Give the article once more, exactly.

:: RECORDED DATA

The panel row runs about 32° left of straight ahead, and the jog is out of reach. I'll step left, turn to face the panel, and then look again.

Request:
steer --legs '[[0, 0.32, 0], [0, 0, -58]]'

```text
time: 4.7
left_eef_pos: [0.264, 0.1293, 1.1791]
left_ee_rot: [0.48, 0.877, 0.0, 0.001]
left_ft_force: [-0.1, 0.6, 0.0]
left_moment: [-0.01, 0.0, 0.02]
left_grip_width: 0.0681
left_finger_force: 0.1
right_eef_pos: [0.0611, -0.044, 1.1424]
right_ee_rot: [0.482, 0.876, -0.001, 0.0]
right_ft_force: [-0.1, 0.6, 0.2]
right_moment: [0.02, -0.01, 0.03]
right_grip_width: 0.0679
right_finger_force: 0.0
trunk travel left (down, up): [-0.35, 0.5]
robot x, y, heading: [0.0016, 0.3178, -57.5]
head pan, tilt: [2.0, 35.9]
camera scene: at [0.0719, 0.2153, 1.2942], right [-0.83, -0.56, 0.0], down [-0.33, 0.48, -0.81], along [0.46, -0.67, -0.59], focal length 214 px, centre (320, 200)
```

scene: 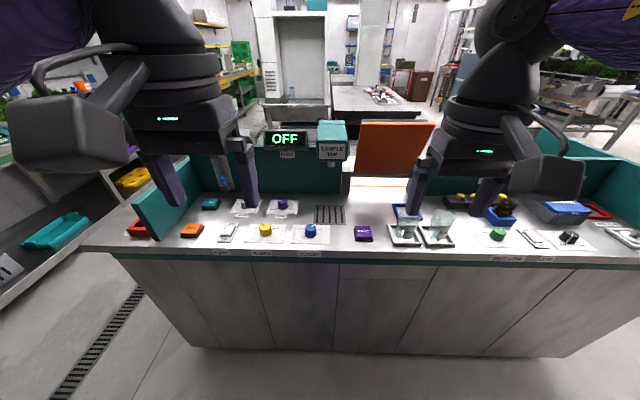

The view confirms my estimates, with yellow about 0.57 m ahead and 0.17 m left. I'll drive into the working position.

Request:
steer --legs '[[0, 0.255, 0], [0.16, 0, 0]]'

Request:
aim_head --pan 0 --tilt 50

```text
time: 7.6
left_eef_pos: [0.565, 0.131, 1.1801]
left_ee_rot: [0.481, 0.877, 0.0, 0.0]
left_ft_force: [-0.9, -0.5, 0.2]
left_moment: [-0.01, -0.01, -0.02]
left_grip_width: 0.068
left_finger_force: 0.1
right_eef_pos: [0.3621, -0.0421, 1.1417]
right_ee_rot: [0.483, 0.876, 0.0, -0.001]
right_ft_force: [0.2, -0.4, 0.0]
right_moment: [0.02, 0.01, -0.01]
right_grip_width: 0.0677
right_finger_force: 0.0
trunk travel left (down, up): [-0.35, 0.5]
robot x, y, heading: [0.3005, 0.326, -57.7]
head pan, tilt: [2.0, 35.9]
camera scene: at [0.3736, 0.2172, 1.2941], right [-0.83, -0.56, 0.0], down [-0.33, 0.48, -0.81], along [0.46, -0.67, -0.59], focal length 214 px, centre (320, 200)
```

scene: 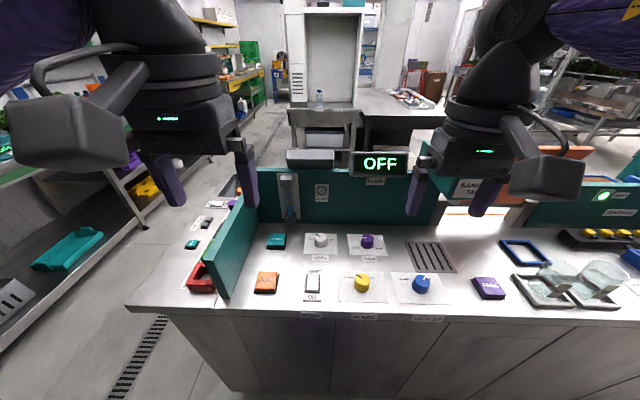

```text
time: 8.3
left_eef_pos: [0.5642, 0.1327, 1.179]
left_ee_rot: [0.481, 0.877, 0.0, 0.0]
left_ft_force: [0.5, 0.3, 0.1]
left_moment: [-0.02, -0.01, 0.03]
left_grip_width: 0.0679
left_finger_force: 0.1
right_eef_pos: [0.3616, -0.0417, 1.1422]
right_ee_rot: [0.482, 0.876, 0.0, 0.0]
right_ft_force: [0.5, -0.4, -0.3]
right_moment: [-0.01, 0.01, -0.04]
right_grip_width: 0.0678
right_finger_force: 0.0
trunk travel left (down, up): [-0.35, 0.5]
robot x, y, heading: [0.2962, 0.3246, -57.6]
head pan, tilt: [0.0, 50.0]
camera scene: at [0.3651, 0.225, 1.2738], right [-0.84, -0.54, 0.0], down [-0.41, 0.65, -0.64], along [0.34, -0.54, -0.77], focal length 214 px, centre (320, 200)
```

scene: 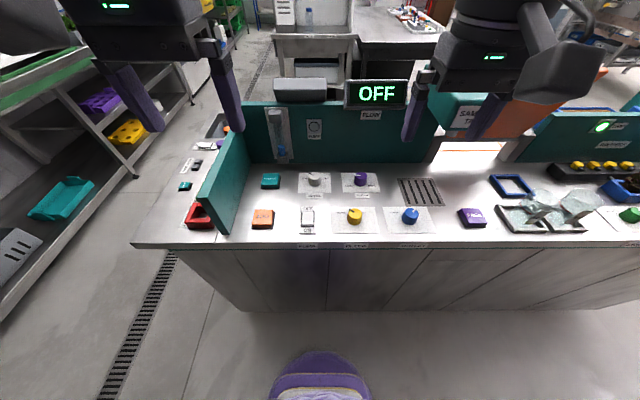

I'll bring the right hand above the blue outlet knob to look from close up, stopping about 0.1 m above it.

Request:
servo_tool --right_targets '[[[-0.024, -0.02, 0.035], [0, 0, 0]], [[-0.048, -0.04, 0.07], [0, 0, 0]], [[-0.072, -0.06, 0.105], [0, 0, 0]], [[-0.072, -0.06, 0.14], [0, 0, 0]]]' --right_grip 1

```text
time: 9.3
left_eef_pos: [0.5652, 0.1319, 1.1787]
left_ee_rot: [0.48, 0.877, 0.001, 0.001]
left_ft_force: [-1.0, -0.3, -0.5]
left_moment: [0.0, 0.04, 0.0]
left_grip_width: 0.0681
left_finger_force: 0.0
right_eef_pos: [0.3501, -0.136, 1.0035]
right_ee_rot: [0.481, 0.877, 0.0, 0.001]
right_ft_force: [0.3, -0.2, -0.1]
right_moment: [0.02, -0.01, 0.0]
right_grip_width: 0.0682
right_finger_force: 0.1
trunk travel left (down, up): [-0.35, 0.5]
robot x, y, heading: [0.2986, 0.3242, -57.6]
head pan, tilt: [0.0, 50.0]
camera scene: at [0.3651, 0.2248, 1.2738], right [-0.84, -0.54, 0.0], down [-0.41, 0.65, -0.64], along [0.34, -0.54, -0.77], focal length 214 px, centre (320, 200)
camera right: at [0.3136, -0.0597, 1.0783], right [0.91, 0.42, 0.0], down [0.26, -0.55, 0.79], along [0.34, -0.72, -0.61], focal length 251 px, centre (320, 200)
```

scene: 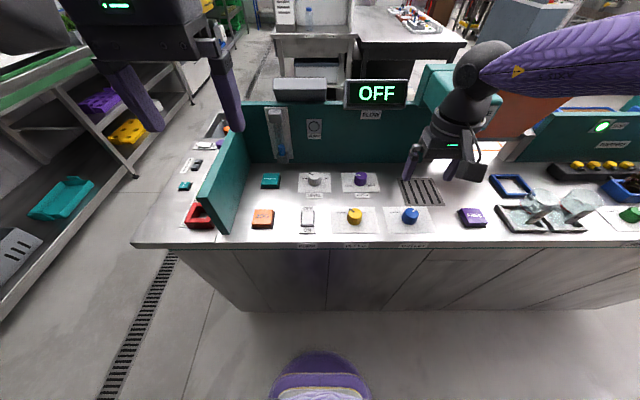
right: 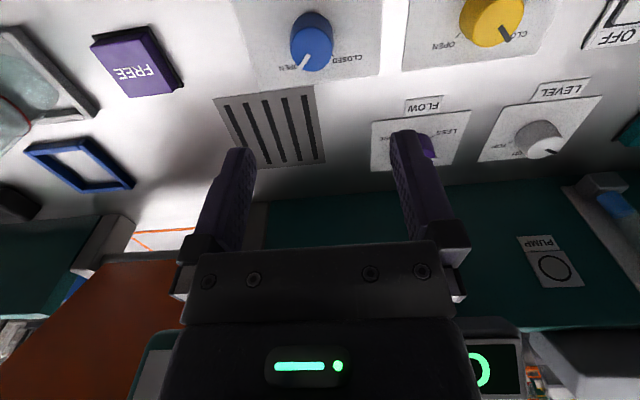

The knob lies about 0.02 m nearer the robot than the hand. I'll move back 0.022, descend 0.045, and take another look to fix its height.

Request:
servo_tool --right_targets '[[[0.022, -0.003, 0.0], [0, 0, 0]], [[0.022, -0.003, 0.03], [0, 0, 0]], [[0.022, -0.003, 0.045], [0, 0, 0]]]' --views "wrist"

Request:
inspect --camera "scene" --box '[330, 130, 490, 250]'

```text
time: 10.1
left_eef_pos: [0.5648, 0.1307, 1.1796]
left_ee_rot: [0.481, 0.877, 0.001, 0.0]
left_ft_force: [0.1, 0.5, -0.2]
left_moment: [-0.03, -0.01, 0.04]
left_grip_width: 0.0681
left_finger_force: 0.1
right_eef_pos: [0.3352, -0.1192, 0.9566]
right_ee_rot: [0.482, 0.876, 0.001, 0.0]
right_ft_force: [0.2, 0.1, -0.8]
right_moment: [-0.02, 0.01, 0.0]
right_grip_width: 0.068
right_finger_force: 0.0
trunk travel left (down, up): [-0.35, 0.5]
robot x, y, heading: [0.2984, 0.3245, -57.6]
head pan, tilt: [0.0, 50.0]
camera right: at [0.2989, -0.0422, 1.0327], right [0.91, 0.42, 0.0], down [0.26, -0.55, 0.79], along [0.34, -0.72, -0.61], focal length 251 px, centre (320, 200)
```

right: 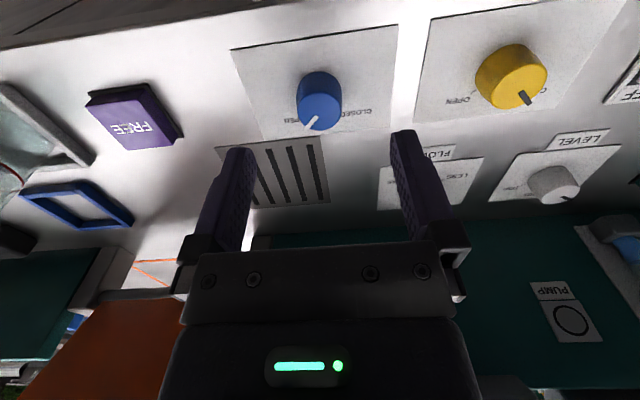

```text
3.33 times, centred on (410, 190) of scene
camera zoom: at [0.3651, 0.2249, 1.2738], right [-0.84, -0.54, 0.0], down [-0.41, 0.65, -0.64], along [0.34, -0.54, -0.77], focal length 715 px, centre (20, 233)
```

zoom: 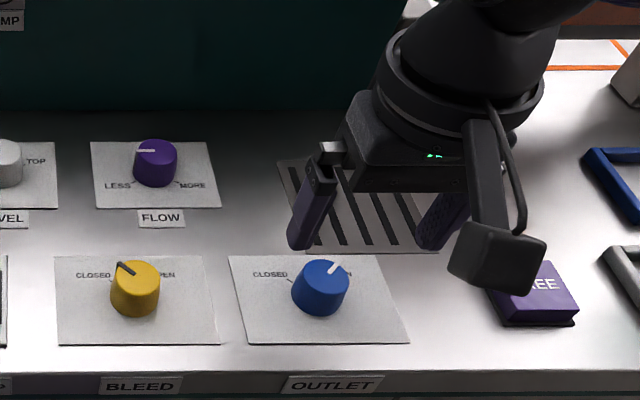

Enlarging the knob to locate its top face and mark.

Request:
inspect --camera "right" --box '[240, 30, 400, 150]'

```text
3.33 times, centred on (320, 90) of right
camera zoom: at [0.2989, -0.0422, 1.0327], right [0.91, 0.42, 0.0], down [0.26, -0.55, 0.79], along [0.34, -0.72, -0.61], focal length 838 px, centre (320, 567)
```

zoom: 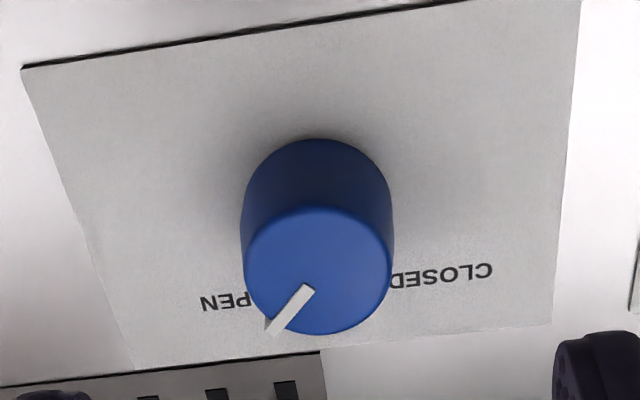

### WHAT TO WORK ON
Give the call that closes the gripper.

::::
:: ARTICLE

Title of Invention

UNIVERSAL TEST SUITE FOR FIELD PROGRAMMABLE GATE ARRAYS

Abstract

''A method and system for generating a generic test suite for Field Programmable Gate Arrays" The present invention provides a novel test system for Field Programmable Gate Arrays (FPGA). In particular, this invention provides a set of hardware configurations and the respective test suites to ensure the availability and integrity of various elements inside the programmable gate array device. The hardware configuration addresses different components of the FPGA such as Multiplexer, Programmable Interconnect Point (PIP), Look Up Table (LUT), Configuration Logic Block (CLB), Switch Box and I/O blocks. The test suite tests for the various faults modeled in the device. The configurations reside in the system external to the FPGA in an EPROM. The different configurations are loaded into the device after erasure and tested with the test suite, alternatively, on the device, which has to be tested out. Each hardware configuration targets maximum faults in the programmable logic device and thus is unique. Testing the device for the application circuit programmed suffers from the major drawback that it ensures the functionality of only a part of resources within the FPGA. The performance of the device is not guaranteed for another circuit, which can be programmed into the device some times on the fly, since it being many time programmable. Thus this invention provides a way for generic testing of FPGAs eliminating the need for testing the FPGA for the particular application circuit programmed into it. This invention enables to identify the good devices from a lot at a very earlier stage.

::::

### COMPLETE OUTPUT
Title of Invention

UNIVERSAL TEST SUITE FOR FIELD PROGRAMMABLE GATE ARRAYS

Abstract

''A method and system for generating a generic test suite for Field Programmable Gate Arrays" The present invention provides a novel test system for Field Programmable Gate Arrays (FPGA). In particular, this invention provides a set of hardware configurations and the respective test suites to ensure the availability and integrity of various elements inside the programmable gate array device. The hardware configuration addresses different components of the FPGA such as Multiplexer, Programmable Interconnect Point (PIP), Look Up Table (LUT), Configuration Logic Block (CLB), Switch Box and I/O blocks. The test suite tests for the various faults modeled in the device. The configurations reside in the system external to the FPGA in an EPROM. The different configurations are loaded into the device after erasure and tested with the test suite, alternatively, on the device, which has to be tested out. Each hardware configuration targets maximum faults in the programmable logic device and thus is unique. Testing the device for the application circuit programmed suffers from the major drawback that it ensures the functionality of only a part of resources within the FPGA. The performance of the device is not guaranteed for another circuit, which can be programmed into the device some times on the fly, since it being many time programmable. Thus this invention provides a way for generic testing of FPGAs eliminating the need for testing the FPGA for the particular application circuit programmed into it. This invention enables to identify the good devices from a lot at a very earlier stage.